--- START ---

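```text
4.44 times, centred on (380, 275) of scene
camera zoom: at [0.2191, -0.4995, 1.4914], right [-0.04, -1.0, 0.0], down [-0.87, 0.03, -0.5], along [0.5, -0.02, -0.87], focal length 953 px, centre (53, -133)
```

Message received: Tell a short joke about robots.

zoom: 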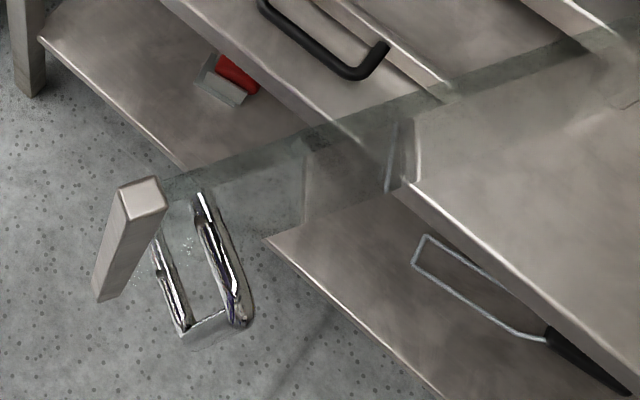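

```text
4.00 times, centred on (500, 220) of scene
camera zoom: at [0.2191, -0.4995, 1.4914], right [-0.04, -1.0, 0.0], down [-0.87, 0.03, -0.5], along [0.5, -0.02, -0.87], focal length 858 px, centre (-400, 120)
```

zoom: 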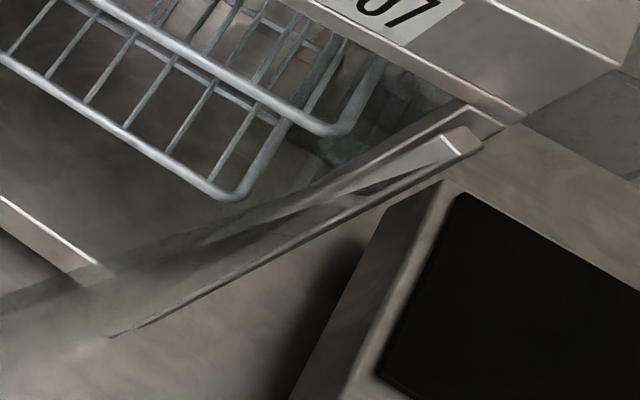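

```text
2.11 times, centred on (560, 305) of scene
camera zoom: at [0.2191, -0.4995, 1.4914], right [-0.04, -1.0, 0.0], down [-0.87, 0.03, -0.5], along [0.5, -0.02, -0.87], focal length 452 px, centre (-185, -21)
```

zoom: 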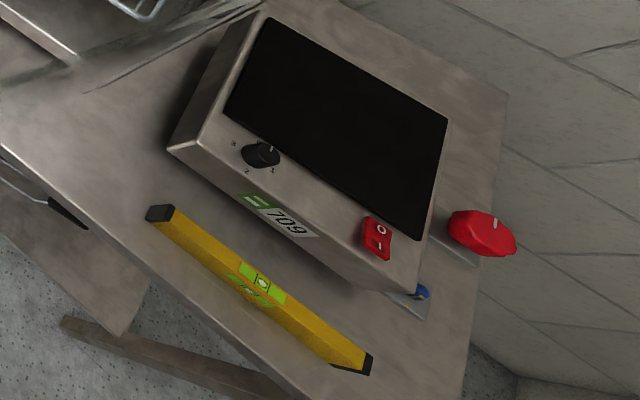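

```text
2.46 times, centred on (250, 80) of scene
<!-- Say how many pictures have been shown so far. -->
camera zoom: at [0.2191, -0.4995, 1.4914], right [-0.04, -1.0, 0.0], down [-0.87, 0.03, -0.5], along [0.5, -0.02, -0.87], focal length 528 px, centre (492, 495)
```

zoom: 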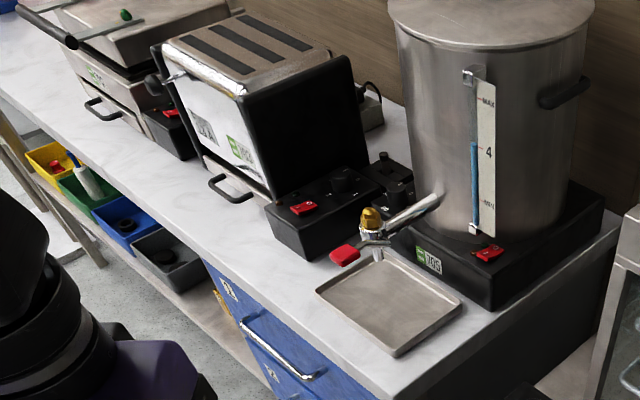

--- END ---

## Exercise directions
Word for word, quote the lines above. Omit the pictures.

## Result of this exercise
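```text
4.44 times, centred on (380, 275) of scene
camera zoom: at [0.2191, -0.4995, 1.4914], right [-0.04, -1.0, 0.0], down [-0.87, 0.03, -0.5], along [0.5, -0.02, -0.87], focal length 953 px, centre (53, -133)
```

Message received: Tell a short joke about robots.

zoom: 

```text
4.00 times, centred on (500, 220) of scene
camera zoom: at [0.2191, -0.4995, 1.4914], right [-0.04, -1.0, 0.0], down [-0.87, 0.03, -0.5], along [0.5, -0.02, -0.87], focal length 858 px, centre (-400, 120)
```

zoom: 

```text
2.11 times, centred on (560, 305) of scene
camera zoom: at [0.2191, -0.4995, 1.4914], right [-0.04, -1.0, 0.0], down [-0.87, 0.03, -0.5], along [0.5, -0.02, -0.87], focal length 452 px, centre (-185, -21)
```

zoom: 

```text
2.46 times, centred on (250, 80) of scene
<!-- Say how many pictures have been shown so far. -->
camera zoom: at [0.2191, -0.4995, 1.4914], right [-0.04, -1.0, 0.0], down [-0.87, 0.03, -0.5], along [0.5, -0.02, -0.87], focal length 528 px, centre (492, 495)
```

zoom: 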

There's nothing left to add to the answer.